Annual cost of emergency housing for Lewisham homeless soars to £4m

Pic: Mattha Busby

Pic: Mattha Busby

The cost of housing homeless people in Lewisham has increased eightfold since 2011 to almost £4 million, now amounting to 2.5 per cent of all Lewisham Council’s outgoings.

The net cost of Nightly Paid Accommodation in 2015-16 was £3.9 million, up from £574,000 in 2011-2012,  out of an overall budget of £160 million – despite a slight fall in overall numbers in the accomodation.

“Supply [of housing] has decreased significantly whilst demand has increased,” Genevieve Macklin, Head of Strategic Housing for Lewisham Council, told Lewisham housing committee.

House prices in Lewisham are growing at a rate of 18.7 per cent against the London average of 4.6 per cent and show no sign of abating.

“Available affordable lets are down 40 per cent and the number of households in temporary accommodation is up by 91 per cent,” Macklin said, which represents a rise from 924 to 1768.

The combination of these factors means that the cost per homeless person for Lewisham Council has increased, as they are having to rely on the private rented sector to supply temporary accommodation.

With the median household income only just above the estimated income required to afford a living rent, the private rented sector in Lewisham is increasingly unaffordable, fuelling the demand for temporary accommodation – while fewer affordable homes are available as home building fails to keep pace with population increases.

Over 200 households in Lewisham remain in critical need of housing as a result of being ‘unintentionally homeless’.

Although local authority house building is at an all time low, numbers in Nightly Paid Accommodation have fallen steadily – from 569 in June to 509 in September.

This is due to Lewisham Council’s new initiatives, such as the conversion of a former care home Hamilton Lodge in Forest Hill to house 74 temporary beds and the new pop-up shipping container housing units in Ladywell.

Steve Bullock. Pic: WAVES Lewisham

Sir Steve Bullock. Pic: WAVES Lewisham

Mayor Sir Steve Bullock said that Hamilton Lodge “shows how the council is looking at new and innovative ways to help those in need stay within the local community at a time when the demand and cost of housing in the borough has never been higher.”

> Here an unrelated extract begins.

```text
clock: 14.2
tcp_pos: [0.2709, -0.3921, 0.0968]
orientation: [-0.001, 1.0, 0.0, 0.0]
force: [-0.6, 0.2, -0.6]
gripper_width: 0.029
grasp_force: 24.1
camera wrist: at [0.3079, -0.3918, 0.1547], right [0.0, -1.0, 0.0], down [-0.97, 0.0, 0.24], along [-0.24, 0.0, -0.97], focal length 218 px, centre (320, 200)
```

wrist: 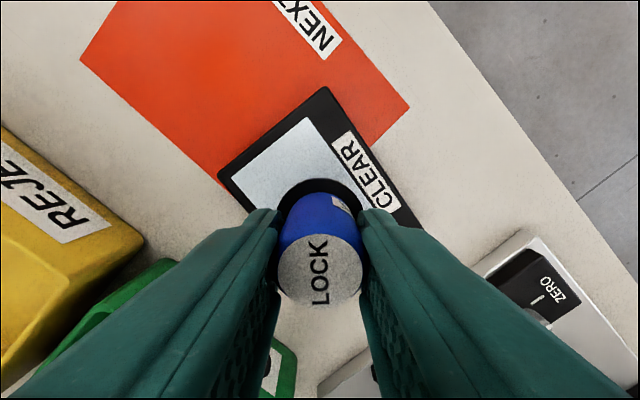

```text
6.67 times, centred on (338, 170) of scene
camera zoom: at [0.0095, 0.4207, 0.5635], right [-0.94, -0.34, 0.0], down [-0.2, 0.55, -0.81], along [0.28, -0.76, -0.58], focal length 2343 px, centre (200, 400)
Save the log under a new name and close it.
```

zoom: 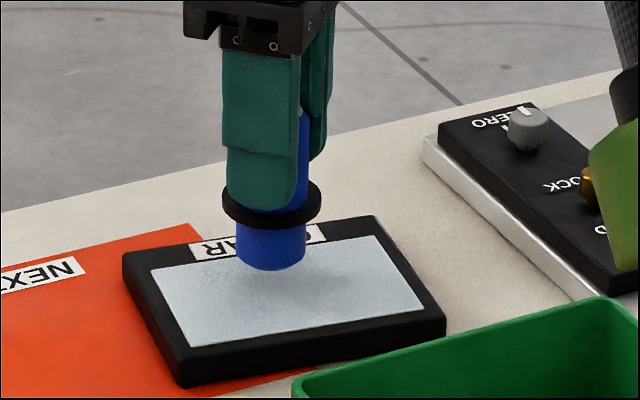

“It helps to tackle the problem,” he said. “But I acknowledge that we still need tens of thousands of new homes in London.”

46 per cent of all homes were state-built in 1980 but this has plummeted to less than 10 per cent today. With greater budgetary constraints than ever, local authorities must look at new ways to make up the gap.

In a statement, the council said they are “working to tackle homelessness by committing to build 2,000 new affordable homes by 2018, of which 500 will be council homes – the first to be built in a generation.”

According to Macklin however, if you’re on benefits you’re getting squeezed more and more. “With the reduction in the total cap it’s taking more and more and more of your benefit to be able to afford what the Local Housing Allowance rate is,” she said.

This private sector version of housing benefit is scheduled to rise to 68 per cent of total benefits when the new lower cap comes in, meaning homeless people will be worse off.

Outside Lewisham, 424 households are housed in temporary accommodation, mainly in Croydon and Greenwich, although some are housed further away in Bromley and Bexley.

The Government are aware of the increasing problem. Bill Blackburn MP’s Homelessness Reduction Bill is at the committee stage which means it is highly likely to become law.

This would require Lewisham’s Housing Needs Service to increase by at least 2,200 cases per year as it would expand local authorities’ statutory obligation to provide nightly accommodation.

The demand for emergency accommodation across London is at an unprecedented postwar high, with Lewisham receiving approximately 1,200 applications a year from homeless families and up to 750 being housed. They are increasingly using nightly paid accommodation as temporary accommodation at a greater cost to the taxpayer.

In total there are over 500 households in bed and breakfast accommodation and 1,700 in temporary accommodation.